Celebro e agradeço a todos que me ajudaram, principalmente minha mãe. Uma porta se abriu e que sejamos regras e não mais exceções no teatro, no cinema e em premiações, que mais portas se abram para que travestis pretas e homens trans pretos estejam em cena contando outras histórias que não sejam de dor e mostrando com maestria suas atuações em cima de um palco – Alitta
Alitta diz que “dentro do leque de possibilidades de ser uma mulher, a travestilidade é uma delas”. “Podemos compreender que mulher e homem são uma construção social, onde para ambos há toda uma lista de como devem agir. Quando essas normas são rachadas por homens de vagina e mulheres de pau, como fica essa configuração do que é ser homem e mulher na sociedade? Nunca me assumi enquanto um homem gay, porque desde que me entendo por gente, nunca me senti homem, mas também não sabia dizer quem eu era exatamente. Quando fui me autoconhecendo, a palavra travesti ainda era um nome não dito. Ao mesmo tempo, tinha um lugar dentro de mim, de quando eu me apresentava ou me apresentavam enquanto uma mulher trans, que eu não me encaixava (ainda que eu seja uma mulher trans)”, relata.

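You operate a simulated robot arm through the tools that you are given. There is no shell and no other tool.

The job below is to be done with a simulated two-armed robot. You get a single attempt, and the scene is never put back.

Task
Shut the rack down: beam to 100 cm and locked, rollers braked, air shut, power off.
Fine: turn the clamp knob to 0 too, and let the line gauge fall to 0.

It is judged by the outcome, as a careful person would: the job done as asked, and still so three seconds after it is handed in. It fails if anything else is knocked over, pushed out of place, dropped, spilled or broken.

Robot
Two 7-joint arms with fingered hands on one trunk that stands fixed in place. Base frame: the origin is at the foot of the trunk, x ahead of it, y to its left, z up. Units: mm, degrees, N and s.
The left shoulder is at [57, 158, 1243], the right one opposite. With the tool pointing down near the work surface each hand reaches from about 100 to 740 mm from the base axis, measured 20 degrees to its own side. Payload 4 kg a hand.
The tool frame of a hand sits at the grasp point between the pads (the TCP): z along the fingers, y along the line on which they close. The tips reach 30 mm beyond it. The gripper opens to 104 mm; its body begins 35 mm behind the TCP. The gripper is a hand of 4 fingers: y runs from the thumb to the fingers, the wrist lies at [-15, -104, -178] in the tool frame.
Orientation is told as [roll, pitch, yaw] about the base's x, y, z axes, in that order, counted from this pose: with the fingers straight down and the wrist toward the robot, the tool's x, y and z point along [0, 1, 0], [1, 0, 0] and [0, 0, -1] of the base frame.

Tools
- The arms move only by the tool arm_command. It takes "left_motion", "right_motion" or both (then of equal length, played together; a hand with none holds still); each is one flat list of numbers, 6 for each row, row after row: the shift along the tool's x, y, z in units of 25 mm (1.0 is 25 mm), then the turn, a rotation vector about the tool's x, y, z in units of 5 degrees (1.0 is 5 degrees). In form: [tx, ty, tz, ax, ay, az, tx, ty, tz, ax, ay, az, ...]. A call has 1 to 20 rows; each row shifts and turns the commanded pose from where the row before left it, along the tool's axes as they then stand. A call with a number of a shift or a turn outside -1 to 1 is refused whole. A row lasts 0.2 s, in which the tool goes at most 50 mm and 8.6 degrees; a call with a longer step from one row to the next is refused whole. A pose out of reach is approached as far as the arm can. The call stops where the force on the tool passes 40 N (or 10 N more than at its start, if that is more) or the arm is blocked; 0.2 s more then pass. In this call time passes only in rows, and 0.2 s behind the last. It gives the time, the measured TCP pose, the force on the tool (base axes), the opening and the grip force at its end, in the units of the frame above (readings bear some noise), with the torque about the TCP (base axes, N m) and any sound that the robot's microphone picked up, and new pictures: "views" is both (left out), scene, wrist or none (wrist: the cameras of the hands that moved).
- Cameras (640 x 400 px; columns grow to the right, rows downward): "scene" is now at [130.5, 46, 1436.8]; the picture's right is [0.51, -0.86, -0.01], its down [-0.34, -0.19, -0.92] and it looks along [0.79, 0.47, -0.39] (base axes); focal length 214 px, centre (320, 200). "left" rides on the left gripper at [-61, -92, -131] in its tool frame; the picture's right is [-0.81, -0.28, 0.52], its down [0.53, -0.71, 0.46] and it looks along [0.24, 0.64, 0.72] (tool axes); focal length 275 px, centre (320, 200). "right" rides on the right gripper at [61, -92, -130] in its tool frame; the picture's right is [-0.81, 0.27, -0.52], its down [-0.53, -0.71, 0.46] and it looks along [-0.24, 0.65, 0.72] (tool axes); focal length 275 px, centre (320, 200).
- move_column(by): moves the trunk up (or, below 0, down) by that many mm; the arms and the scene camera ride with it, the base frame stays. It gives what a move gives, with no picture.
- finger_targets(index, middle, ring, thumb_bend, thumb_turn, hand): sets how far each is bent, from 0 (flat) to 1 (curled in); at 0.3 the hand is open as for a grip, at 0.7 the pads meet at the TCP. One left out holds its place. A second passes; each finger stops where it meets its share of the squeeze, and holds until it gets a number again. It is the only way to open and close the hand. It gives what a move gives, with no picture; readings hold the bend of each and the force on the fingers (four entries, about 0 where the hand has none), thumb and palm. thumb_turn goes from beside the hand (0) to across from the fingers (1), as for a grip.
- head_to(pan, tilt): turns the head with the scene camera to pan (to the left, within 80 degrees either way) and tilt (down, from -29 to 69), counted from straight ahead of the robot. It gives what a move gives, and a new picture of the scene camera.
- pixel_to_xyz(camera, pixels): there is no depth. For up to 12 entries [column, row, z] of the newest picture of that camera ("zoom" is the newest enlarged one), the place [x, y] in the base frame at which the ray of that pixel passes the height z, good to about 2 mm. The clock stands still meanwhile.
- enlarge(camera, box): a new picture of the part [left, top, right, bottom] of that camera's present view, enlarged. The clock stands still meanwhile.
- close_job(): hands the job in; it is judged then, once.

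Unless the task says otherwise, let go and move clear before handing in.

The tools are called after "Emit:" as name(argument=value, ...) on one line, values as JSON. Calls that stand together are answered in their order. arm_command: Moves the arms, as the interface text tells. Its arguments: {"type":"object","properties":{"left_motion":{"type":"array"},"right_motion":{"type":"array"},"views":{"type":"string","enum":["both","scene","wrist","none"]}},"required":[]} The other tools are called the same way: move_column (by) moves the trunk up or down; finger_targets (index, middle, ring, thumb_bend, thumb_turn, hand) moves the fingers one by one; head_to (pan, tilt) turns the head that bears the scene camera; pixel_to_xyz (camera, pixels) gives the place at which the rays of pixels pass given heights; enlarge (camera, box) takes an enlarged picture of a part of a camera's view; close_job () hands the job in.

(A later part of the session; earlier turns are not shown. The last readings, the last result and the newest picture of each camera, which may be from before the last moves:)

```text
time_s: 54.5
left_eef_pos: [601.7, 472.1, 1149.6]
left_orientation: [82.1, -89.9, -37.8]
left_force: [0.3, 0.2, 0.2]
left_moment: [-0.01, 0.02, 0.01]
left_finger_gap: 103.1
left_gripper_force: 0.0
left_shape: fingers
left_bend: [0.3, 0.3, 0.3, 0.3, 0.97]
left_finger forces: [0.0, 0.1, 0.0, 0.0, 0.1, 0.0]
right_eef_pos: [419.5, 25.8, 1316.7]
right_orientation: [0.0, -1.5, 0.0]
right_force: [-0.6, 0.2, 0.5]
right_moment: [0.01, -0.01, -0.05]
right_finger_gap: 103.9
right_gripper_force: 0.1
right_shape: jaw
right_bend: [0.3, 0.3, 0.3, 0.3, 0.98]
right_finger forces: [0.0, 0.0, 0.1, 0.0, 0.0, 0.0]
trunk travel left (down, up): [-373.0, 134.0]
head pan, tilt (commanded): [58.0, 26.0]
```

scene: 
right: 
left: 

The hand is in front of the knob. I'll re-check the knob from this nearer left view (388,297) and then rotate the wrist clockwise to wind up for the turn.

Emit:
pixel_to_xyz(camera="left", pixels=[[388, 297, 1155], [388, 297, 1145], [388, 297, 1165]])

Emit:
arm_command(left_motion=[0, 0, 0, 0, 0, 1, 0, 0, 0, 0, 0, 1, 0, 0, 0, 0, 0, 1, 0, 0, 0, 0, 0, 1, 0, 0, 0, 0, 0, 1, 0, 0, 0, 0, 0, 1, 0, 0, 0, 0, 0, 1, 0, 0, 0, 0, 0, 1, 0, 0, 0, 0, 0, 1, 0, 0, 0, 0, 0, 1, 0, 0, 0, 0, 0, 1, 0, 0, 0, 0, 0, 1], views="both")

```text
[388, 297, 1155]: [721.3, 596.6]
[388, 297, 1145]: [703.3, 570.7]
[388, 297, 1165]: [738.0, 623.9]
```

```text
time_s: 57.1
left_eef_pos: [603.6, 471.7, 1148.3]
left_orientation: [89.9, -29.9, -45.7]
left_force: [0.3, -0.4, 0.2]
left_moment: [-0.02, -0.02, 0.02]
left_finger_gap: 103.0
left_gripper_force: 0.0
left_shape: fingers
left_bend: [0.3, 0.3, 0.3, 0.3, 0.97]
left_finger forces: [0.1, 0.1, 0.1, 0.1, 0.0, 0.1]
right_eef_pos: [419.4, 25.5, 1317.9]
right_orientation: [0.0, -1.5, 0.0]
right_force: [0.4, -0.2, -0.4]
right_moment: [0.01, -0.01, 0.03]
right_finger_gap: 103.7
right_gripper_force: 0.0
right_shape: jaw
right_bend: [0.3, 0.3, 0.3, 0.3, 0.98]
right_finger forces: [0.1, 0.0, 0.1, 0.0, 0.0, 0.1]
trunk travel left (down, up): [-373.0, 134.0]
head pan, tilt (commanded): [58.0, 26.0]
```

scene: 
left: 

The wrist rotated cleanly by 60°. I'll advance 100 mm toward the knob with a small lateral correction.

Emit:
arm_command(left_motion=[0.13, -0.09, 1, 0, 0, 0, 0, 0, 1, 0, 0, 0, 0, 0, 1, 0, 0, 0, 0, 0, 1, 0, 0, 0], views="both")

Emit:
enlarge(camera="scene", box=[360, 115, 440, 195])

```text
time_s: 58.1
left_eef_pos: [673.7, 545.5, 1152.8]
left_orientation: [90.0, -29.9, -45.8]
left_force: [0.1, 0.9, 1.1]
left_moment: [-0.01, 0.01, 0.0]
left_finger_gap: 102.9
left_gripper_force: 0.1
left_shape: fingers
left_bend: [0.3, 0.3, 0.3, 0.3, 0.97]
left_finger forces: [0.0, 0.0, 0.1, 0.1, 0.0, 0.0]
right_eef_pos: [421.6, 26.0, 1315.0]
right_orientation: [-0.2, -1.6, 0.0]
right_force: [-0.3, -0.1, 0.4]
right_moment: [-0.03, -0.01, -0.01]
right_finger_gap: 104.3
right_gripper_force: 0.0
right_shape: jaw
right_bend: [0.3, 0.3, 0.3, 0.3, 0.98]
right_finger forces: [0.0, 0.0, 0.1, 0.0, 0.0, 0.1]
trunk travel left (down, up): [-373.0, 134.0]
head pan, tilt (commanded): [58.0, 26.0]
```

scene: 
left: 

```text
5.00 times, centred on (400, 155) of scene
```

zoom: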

E acrescenta: “Contudo, no decorrer do tempo, fui deixando de ter medo de falar que sou uma travesti, mesmo que muitas pessoas ainda nos chamem no masculino ou nos vejam como piada ou até mesmo nos olhem fixamente com desdém ou enojadas. E isso é o mesmo processo, de quando no passado pessoas negras de pele um pouco mais claras, se consideravam pardas. Eu, inclusive, era uma que não me enxergava enquanto uma pessoa negra, ainda que passasse por toda a violência e dor que o racismo causa. Assim é conosco, travestis. Por isso, digo que é importante como o audiovisual nos retrata, e que as oportunidades de trabalho sejam mais oferecidas pra gente, seja em qual área for. Travesti é uma palavra brasileira, não tem tradução. E nós não somos modernas, somos muito mais antigas do que imaginam”.